§ **Exercise prompt**: From the listing below, extract every line containing "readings".
___ Data section ___
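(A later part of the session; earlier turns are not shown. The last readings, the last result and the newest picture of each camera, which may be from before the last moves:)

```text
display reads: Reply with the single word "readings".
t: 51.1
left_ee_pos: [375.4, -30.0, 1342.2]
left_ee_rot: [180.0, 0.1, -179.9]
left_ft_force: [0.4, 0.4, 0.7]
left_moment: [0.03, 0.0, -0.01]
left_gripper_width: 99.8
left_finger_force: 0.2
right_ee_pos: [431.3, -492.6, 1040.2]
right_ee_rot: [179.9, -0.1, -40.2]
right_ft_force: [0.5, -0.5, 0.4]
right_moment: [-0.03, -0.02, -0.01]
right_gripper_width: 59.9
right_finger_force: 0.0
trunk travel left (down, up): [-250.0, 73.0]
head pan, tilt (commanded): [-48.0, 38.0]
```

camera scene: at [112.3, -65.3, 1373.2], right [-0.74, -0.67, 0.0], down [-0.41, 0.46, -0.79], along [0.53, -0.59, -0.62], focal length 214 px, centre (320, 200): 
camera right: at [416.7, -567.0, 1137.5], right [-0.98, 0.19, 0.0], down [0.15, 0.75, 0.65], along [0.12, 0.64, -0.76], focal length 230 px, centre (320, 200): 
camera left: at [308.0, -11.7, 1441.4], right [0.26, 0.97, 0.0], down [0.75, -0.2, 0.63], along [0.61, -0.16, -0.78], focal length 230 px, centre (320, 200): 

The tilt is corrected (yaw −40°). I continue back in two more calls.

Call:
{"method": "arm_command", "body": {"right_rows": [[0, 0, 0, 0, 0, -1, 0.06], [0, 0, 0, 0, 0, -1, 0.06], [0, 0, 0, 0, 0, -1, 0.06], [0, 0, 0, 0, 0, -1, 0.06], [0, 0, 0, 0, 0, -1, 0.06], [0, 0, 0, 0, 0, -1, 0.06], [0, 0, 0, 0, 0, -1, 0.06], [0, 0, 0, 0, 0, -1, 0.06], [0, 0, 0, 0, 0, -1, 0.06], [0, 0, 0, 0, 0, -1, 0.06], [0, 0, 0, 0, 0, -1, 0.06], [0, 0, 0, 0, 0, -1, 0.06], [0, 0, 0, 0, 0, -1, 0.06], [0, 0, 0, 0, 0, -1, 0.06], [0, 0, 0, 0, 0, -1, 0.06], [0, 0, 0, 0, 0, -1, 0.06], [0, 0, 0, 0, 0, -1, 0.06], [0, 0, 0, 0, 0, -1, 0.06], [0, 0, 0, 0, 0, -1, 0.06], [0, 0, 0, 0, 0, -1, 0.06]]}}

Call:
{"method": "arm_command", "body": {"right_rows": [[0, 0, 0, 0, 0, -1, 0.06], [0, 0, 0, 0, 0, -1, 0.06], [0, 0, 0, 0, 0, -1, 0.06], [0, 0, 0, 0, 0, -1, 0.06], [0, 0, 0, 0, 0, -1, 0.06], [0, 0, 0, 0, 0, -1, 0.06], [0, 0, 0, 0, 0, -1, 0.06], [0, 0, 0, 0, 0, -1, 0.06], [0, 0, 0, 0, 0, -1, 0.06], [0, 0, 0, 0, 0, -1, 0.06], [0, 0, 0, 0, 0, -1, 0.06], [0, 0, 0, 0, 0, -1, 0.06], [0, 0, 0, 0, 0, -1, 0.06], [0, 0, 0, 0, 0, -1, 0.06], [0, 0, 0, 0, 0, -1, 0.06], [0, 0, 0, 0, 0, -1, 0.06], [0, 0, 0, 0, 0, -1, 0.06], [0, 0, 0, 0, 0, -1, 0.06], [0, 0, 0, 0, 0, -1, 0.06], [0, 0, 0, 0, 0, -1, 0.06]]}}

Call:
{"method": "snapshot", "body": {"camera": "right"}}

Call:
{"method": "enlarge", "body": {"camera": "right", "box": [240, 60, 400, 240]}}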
___
§ **Reply to the exercise**:
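(A later part of the session; earlier turns are not shown. The last readings, the last result and the newest picture of each camera, which may be from before the last moves:)
display reads: Reply with the single word "readings".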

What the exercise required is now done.